EXCERPTED TEXT:
FOR IMMEDIATE RELEASE
Monday, March 7, 2022
Kyla Bennett (508) 230-9933 email@example.com
False Artificial Turf Recycling Claims Ripped
FTC Enforcement Urged to End Deceptive Turf Industry Greenwashing
Washington, DC —Synthetic turf manufacturers are guilty of false and deceptive sales practices in pitching their products as recyclable, according to a complaint filed by Public Employees for Environmental Responsibility (PEER) with the Federal Trade Commission. The complaint seeks FTC enforcement action to end misleading turf manufacturer and vendor claims.
The complaint catalogs examples of marketing pitches that removed artificial turf is recyclable and is being sent to domestic recycling facilities. This not true because:
- There are no turf recycling plants in the U.S.;
- Used turf is not being exported to the two known recycling plants in Europe; and
- Artificial turf is extremely difficult and expensive to recycle since all the different plastics, rubber, and other materials used must be separated from each other.
“Artificial turf makers and vendors use recycling claims as a promotional ploy to portray this product as an environmentally responsible alternative to traditional grass fields – but it is not,” stated PEER Science Policy Director Kyla Bennett, a scientist and attorney formerly with the U.S. Environmental Protection Agency. “The recycling claim for turf is illegal greenwashing.”
Each synthetic field usually covers about 80,000 square feet with roughly 400,000 pounds of infill (often shredded tires). These fields typically have a design life of eight to ten years. There are an estimated 13,000 syn-turf fields in the U.S. Hundreds of fields installed in past decade are at or beyond their life spans, with that total growing each month.

RECORDED INFORMATION:
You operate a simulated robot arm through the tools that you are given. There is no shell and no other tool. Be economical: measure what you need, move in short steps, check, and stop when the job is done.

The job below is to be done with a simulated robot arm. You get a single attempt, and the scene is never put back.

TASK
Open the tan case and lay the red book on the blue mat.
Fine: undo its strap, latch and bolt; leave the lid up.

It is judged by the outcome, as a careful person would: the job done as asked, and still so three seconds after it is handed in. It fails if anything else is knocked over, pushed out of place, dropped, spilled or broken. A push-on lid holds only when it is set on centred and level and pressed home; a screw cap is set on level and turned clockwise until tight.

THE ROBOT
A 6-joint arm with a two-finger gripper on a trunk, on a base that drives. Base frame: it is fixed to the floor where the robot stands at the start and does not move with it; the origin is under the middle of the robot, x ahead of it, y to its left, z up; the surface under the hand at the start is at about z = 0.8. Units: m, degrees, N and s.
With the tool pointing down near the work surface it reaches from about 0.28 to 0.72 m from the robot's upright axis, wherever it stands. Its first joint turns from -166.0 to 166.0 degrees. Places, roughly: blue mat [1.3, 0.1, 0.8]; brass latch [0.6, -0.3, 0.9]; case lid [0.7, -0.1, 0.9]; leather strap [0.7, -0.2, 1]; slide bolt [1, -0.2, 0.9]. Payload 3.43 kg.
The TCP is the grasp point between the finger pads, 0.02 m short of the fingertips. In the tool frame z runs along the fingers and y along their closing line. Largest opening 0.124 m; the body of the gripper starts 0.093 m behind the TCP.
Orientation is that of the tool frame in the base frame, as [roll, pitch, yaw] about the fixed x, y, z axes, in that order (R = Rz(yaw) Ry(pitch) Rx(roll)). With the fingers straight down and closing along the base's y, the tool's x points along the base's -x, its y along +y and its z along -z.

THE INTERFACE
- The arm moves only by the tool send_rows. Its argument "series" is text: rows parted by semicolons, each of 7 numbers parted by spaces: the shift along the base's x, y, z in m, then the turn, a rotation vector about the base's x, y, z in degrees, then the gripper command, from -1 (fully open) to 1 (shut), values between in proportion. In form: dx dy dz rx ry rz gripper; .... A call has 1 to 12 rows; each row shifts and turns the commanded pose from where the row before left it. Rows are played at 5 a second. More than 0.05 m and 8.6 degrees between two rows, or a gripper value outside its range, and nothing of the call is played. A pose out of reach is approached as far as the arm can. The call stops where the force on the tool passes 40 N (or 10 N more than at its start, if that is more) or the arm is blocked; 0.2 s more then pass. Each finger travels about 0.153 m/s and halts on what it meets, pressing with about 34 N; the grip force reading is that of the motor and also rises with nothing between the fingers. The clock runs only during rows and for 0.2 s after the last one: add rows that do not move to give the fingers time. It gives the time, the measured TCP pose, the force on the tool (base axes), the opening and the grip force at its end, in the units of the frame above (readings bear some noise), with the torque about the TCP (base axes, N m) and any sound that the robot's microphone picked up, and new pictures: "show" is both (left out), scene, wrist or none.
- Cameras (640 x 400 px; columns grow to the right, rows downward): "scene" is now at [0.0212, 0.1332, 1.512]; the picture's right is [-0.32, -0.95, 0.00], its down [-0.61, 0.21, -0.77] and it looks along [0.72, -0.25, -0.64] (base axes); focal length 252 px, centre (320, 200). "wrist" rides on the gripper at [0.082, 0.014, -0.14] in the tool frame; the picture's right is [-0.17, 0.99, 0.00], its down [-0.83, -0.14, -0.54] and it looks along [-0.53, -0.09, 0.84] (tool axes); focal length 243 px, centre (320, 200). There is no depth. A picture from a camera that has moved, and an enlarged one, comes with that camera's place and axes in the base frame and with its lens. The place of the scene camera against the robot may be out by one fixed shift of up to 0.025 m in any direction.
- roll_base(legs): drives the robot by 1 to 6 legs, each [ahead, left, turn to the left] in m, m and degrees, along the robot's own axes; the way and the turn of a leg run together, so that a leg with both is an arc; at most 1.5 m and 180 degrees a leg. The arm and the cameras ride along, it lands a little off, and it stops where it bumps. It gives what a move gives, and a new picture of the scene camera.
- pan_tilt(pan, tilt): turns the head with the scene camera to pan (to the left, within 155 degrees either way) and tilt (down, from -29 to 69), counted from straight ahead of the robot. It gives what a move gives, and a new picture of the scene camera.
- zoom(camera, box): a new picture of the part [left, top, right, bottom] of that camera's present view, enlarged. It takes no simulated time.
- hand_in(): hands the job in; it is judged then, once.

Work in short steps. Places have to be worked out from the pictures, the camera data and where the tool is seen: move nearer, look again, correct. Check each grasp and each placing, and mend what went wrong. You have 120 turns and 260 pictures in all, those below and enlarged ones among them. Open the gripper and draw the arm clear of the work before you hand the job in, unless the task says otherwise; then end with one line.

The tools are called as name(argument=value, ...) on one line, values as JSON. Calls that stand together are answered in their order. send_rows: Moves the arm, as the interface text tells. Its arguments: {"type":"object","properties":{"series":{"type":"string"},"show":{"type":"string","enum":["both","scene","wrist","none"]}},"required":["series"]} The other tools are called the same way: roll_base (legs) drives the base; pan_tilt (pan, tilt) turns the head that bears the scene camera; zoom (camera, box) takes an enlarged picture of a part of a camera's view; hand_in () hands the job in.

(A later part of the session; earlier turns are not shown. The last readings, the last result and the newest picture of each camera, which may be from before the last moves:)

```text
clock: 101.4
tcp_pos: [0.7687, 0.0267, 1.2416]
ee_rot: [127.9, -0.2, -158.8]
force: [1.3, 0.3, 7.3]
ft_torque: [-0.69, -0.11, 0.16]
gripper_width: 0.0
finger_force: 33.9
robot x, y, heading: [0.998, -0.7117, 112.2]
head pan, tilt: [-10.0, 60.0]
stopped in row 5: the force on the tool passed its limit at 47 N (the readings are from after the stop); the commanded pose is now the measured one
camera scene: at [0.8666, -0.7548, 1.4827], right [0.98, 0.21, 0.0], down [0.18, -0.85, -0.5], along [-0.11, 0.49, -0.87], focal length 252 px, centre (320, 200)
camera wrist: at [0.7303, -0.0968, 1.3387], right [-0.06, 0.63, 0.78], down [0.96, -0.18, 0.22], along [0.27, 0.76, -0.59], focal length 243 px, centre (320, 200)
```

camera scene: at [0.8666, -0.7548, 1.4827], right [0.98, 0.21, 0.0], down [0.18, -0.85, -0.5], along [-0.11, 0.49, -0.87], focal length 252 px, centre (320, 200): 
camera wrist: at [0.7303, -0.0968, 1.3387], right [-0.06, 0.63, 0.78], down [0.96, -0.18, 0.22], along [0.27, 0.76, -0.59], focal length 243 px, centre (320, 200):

PROBLEM TO WORK ON: Give the continuation of the excerpted text.

RESPONSE TO THIS TASK:
When removed, the old turf is sent to a landfill or, as often appears, is illegally dumped.
In addition, the plastic “blades” coating the fields are found to contain PFAS (per-and polyfluoroalkyl substances), often referred to as “forever chemicals” since they do not break down in the environment. Human exposures to PFAS are associated with cancer, birth defects, and other impairments. Moreover, a safe disposal method for PFAS has yet to be developed. For years, focus was on the toxicity of the crumb rubber infill, but scientists now know that the carpet itself may be even more dangerous.
“Ironically, shredding old tires to serve as infill for artificial fields was originally thought to solve a solid waste problem but doing so simply created new solid waste headaches,” Bennett added. “Both during and after their design lives, these fields leach a brew of toxic chemicals, from lead and arsenic to PFAS, into our soil and waters.”